-- GOAL --
Reproduce the top of the data verbatim, through and including the line that contains "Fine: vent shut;".
________
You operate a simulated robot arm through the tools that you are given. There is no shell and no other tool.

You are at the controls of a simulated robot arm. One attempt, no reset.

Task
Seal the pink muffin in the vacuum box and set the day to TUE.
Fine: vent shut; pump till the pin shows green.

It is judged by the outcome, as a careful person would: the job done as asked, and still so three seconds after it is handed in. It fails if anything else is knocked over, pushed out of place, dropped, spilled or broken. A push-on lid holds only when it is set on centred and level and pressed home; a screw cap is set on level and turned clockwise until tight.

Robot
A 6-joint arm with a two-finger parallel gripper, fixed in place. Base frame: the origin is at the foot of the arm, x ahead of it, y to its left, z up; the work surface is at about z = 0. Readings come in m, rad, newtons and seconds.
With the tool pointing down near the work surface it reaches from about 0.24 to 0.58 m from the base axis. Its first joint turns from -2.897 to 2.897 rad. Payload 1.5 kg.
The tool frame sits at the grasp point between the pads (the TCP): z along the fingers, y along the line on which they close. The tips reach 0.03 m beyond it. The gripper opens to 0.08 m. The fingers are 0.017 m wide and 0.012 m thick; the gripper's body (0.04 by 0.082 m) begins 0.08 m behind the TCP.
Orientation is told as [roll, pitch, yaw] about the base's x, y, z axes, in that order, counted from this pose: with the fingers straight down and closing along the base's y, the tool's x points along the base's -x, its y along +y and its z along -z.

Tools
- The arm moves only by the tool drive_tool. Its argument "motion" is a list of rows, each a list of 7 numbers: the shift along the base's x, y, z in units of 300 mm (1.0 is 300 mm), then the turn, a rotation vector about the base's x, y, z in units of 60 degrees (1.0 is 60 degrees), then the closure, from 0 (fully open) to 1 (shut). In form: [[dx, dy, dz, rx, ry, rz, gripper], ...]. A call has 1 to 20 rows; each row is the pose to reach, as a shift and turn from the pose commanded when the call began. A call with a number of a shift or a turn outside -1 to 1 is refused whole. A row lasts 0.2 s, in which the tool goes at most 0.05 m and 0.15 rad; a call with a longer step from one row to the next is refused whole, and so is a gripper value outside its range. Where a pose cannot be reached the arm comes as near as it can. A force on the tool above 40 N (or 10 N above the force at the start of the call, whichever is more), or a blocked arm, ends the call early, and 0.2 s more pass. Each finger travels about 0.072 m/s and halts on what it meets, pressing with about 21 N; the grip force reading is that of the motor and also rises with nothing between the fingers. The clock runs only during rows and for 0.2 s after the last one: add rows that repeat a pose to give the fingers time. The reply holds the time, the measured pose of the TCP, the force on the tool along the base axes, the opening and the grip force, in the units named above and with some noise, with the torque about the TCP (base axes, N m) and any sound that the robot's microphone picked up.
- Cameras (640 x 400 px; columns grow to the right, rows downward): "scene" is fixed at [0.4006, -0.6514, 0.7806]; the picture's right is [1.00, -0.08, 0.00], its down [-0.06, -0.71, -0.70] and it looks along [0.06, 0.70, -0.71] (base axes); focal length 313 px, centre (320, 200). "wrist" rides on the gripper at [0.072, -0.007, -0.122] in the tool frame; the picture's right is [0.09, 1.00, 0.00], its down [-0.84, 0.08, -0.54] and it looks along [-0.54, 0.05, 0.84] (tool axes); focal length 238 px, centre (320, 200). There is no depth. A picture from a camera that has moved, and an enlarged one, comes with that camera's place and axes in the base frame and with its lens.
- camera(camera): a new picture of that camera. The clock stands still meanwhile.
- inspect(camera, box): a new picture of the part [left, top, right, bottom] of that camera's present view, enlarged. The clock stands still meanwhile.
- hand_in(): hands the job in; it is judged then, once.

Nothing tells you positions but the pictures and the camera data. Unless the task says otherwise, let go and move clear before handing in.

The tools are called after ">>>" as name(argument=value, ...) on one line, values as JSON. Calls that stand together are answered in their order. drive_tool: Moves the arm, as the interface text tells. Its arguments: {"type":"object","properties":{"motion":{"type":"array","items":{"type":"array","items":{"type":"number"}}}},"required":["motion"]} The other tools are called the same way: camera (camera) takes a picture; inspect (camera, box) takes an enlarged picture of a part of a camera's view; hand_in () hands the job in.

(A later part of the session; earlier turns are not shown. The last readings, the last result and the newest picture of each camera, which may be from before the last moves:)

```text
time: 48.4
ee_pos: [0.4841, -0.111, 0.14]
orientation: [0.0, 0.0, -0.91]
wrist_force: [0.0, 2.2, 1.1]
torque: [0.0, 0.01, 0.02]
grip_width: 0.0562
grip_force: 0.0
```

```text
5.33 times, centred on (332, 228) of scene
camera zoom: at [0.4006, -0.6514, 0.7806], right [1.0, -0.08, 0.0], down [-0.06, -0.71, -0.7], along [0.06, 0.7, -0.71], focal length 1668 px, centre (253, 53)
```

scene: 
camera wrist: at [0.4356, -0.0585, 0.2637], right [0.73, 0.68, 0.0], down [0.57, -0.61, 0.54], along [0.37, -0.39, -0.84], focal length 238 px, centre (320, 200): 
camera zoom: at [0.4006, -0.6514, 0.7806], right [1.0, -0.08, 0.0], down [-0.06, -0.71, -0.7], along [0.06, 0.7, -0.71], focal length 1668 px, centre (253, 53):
________
-- SOLUTION FOR THIS TASK --
You operate a simulated robot arm through the tools that you are given. There is no shell and no other tool.

You are at the controls of a simulated robot arm. One attempt, no reset.

Task
Seal the pink muffin in the vacuum box and set the day to TUE.
Fine: vent shut; pump till the pin shows green.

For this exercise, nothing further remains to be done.